→ **SELECTED EXCERPT**
┏━━

I was tired exhausted, worn out…

That’s what I meant…

Beat, I was beat
Beat, I was beat
Beat, I was beat
Beat, I was beat

I was Sputnik

Context:


Herbert Huncke is another person to whom coining the term "Beat Generation" is being attributed. Living for years on streets of New York, being a so called "Mayor of 42nd Street" there are no doubts he must felt beaten.
His experiences with demi-monde, street life and drug addiction became and inspiration for Ginsberg, Burroughs and Kerouac, who pictured him as Elmer Hassel character in his "On the Road".

Sources:

  • Herbert Huncke - recording from a meeting in Brugge, Belgium, July 1994.

08 German Expressionism

feat. Lawrence Ferlinghetti

Lyrics:


Lawrence Ferlinghetti,
excerpts from a poem:
Expressionist history of German Expressionism:

The Blue Rider rode over The Bridge into the Bauhaus
On more than one blue horse
Franz Marc made his blue mark
On the blue scene
And Kirchner cantered through the dark circus
On a different dark horse

And Meidner painted the Apocalypse
Feininger traced a Tragic Being
And fingered skyscrapers
Which fell across the Atlantic
(And the Bauhaus in its final antic
Fell on Chicago)

┗━━

→ **GIVEN MATERIAL**
┏━━

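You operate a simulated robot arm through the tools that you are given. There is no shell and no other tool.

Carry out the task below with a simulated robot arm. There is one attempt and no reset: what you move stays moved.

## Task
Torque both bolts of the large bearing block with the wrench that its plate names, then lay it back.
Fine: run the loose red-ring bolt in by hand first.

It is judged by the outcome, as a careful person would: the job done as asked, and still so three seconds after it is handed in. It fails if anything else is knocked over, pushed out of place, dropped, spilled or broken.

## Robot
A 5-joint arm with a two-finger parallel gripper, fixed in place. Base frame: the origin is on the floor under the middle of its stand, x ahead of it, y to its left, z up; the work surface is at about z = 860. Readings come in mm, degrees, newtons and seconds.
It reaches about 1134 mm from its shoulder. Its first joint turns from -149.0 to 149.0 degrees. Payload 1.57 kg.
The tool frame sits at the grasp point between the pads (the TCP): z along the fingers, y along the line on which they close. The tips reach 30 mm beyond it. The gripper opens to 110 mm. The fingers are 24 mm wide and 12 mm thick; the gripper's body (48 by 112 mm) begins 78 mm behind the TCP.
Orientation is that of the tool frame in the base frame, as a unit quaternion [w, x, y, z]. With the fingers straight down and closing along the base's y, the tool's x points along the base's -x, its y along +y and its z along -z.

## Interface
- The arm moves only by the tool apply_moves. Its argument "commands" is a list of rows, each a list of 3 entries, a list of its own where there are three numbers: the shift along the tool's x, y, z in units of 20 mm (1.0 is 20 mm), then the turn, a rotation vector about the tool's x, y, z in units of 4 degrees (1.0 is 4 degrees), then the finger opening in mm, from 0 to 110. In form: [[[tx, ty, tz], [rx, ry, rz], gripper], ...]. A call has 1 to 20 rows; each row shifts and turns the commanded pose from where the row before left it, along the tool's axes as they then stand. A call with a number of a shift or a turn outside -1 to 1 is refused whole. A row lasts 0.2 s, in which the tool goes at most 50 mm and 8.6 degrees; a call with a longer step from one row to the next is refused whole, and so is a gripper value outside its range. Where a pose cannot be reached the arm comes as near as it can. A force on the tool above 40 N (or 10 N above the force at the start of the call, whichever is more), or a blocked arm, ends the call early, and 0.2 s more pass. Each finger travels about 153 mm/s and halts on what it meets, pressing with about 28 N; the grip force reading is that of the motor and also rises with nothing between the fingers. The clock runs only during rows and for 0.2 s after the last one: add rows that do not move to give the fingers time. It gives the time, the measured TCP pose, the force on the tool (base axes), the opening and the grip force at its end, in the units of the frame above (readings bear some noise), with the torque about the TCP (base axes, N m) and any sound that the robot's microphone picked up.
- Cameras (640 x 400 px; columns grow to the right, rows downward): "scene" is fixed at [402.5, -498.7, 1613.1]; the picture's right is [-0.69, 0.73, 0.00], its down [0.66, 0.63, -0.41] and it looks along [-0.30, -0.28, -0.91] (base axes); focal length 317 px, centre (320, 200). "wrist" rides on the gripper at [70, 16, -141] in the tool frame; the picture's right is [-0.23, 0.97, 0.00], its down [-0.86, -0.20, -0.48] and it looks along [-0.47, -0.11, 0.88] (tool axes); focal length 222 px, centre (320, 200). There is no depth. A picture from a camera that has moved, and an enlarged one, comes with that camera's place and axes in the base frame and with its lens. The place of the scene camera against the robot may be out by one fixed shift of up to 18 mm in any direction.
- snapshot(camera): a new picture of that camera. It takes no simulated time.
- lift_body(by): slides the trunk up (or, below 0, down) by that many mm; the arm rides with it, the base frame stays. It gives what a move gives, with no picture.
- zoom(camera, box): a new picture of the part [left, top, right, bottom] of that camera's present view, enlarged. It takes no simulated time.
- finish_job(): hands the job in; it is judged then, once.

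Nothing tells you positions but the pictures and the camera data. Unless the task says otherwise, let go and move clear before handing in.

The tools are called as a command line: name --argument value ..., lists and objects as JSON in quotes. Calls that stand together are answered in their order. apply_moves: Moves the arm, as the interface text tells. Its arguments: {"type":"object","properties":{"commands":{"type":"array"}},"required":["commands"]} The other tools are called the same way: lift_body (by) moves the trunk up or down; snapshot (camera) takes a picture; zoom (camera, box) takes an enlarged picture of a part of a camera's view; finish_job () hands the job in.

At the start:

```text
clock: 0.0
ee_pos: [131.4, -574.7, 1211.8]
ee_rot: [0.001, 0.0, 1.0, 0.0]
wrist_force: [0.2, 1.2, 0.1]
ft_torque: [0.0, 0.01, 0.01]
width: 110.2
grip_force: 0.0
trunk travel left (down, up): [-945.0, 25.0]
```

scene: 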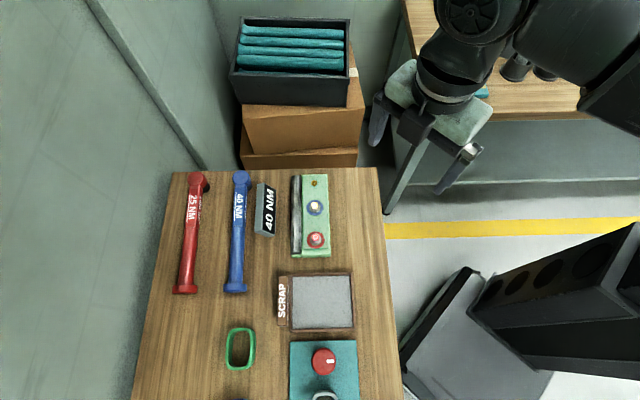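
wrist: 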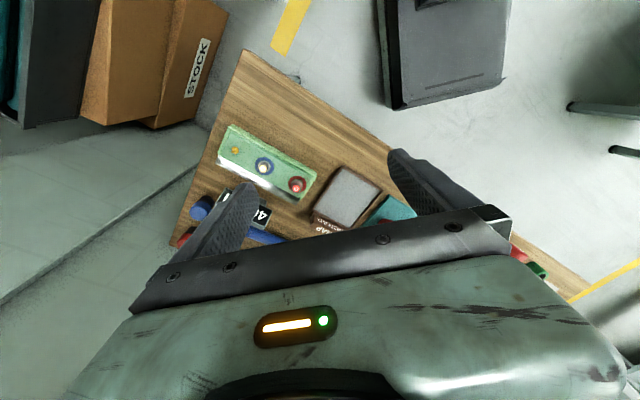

┗━━

→ **WHAT YOU ARE ASKED TO DO**
Write what comes next in the selected excerpt.

→ **OUTPUT FOR THIS TASK**
Meanwhile back in Berlin
Hitler was painting himself
Into a corner
And his ovens were heating
As a Tin Drum began beating

Context:

Probably the last living beatnik - in March 2019 he turned 100. However he doesn't consider himself a Beat poet - in 2013 documentary he said: Don't call me a Beat. I was never a Beat poet.

Sources:

  • Lawrence Ferlinghetti Poetry Reading. From the MICA Mades Audio Cassette Collection.

09 On The Trip Ad

inspired by On The Road mythology

Lyrics:


excerpts from a novel -
On the road:


Then came spring, the great time of traveling, and everybody in the scattered gang was getting ready to take one trip or another.
because the only people for me are the mad ones, the ones who are mad to live, mad to talk, mad to be saved, desirous of everything at the same time, the ones who never yawn or say a commonplace thing, but burn, burn, burn like fabulous yellow roman candles exploding like spiders across the stars and in the middle you see the blue centerlight pop and everybody goes ”Awww!”

TV commercial:
Hello I’m Truman Bradley speaking for your local Chrysler dealer.
Notice how your neighbours look with admiration as you drive out in your new Chrysler

excerpts from a movie
Magic Trip:

- so, we decided to go travel across the country
across the united states
go to the world's fair,
and come back across,
just to experience the...
the american landscape
and heartscape

Why was the idea of a road trip so appealing?

TV commercial:
Because we believe that 15 minutes here - can change 15 years of car buying habits...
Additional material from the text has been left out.